> TASK DESCRIPTION
Separate out the lines that hold "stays".

* begin *

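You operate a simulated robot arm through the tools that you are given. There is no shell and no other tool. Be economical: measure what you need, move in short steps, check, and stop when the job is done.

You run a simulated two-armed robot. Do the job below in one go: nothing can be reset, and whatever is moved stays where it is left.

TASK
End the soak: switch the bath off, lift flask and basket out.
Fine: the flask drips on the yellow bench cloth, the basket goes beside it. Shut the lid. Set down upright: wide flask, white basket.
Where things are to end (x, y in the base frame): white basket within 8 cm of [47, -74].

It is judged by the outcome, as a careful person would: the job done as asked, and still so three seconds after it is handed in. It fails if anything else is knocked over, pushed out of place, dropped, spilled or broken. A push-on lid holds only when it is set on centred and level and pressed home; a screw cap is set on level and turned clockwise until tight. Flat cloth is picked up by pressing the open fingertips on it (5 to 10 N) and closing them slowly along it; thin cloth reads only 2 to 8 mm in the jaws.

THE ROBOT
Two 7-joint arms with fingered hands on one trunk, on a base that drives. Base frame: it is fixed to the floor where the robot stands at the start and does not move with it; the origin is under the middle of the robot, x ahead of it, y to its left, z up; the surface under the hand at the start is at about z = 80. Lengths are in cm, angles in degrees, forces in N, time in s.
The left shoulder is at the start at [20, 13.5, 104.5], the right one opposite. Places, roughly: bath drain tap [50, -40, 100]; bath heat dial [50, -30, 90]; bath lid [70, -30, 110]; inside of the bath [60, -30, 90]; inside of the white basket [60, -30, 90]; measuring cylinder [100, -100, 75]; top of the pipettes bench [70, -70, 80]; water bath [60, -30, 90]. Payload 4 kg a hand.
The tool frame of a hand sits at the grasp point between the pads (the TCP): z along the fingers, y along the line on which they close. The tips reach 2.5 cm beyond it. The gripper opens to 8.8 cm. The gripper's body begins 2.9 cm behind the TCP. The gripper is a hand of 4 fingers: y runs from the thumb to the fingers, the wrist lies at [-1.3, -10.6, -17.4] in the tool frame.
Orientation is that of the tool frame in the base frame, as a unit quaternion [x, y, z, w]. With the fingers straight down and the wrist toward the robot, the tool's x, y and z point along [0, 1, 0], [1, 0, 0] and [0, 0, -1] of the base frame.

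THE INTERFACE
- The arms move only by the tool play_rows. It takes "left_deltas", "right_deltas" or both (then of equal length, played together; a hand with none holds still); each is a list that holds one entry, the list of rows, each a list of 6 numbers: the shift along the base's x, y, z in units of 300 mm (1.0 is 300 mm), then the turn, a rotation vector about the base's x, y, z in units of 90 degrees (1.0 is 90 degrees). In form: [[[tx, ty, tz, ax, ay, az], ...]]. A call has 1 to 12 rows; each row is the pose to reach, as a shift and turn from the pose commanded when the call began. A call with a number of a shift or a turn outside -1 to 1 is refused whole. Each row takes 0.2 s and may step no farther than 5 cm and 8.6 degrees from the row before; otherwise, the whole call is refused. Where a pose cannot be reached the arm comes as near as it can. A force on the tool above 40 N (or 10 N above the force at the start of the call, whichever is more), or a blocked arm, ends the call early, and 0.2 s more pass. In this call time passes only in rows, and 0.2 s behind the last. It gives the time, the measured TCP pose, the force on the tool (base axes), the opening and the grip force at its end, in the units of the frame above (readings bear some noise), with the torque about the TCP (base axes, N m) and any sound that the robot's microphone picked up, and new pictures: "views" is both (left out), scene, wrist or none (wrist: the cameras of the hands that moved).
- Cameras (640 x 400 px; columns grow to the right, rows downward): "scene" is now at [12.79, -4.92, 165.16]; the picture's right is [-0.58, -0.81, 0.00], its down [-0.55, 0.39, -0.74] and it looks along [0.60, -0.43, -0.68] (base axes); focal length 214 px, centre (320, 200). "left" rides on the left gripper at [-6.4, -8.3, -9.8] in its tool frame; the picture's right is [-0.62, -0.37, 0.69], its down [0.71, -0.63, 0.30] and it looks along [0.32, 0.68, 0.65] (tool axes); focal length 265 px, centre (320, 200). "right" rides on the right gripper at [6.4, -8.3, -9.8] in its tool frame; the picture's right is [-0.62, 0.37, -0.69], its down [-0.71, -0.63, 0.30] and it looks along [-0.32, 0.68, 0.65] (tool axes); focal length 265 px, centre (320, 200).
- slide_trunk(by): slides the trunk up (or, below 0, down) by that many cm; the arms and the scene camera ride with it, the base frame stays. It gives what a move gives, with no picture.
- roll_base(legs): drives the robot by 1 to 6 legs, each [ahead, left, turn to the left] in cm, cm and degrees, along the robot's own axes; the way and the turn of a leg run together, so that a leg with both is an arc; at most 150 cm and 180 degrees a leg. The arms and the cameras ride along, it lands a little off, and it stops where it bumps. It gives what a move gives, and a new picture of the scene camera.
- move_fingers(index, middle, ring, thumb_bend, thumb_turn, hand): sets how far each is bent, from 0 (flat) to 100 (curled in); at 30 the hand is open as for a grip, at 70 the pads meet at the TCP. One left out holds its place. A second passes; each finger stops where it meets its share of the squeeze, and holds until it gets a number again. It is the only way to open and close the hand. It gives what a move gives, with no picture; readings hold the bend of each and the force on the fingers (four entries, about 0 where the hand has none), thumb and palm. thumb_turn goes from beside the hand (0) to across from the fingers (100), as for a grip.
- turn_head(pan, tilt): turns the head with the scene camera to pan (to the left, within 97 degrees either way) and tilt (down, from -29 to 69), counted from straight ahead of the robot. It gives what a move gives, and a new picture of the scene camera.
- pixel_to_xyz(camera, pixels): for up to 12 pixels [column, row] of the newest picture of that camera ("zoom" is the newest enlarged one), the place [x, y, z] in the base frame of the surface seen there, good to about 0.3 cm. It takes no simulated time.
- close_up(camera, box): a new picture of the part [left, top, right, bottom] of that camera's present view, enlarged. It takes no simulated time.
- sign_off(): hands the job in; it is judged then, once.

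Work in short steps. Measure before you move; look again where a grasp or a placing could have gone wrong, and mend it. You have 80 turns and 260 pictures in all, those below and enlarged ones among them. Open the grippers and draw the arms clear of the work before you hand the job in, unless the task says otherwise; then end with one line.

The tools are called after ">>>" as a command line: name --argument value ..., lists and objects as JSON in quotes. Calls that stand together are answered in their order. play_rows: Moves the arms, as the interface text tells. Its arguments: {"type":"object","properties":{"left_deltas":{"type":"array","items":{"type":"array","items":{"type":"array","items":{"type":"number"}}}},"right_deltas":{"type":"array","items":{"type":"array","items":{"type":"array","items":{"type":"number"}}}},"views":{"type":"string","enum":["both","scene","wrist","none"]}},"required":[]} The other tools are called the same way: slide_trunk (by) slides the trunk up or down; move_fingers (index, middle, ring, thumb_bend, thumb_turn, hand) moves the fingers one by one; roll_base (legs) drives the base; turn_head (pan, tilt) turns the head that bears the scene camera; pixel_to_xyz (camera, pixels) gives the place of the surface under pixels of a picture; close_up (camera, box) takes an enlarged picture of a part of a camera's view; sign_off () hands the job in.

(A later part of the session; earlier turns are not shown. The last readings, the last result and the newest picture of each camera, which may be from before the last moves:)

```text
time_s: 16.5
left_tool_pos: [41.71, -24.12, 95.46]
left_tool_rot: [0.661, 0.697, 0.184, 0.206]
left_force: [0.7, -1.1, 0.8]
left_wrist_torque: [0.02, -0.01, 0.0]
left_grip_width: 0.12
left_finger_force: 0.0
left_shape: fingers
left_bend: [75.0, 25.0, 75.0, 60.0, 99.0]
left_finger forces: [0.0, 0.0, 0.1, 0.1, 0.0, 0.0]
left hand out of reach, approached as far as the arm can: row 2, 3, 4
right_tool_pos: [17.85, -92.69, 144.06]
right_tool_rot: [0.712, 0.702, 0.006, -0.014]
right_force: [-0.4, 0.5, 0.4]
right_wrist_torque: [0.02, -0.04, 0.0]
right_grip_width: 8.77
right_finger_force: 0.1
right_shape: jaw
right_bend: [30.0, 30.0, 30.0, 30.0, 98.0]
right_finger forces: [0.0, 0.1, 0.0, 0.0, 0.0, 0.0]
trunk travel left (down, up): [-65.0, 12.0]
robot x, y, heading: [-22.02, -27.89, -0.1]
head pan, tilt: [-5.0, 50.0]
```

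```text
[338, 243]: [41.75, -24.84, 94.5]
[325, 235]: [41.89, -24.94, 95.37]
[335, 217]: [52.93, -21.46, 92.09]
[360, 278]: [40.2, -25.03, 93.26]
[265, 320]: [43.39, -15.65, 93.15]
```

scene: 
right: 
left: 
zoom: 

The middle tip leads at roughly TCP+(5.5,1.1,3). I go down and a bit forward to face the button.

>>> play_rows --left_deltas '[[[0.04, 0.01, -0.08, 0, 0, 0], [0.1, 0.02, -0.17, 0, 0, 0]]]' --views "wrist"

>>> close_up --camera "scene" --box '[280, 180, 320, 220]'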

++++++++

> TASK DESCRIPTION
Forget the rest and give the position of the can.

* end *

> TASK RESULT
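You run a simulated two-armed robot. Do the job below in one go: nothing can be reset, and whatever is moved stays where it is left.
- slide_trunk(by): slides the trunk up (or, below 0, down) by that many cm; the arms and the scene camera ride with it, the base frame stays. It gives what a move gives, with no picture.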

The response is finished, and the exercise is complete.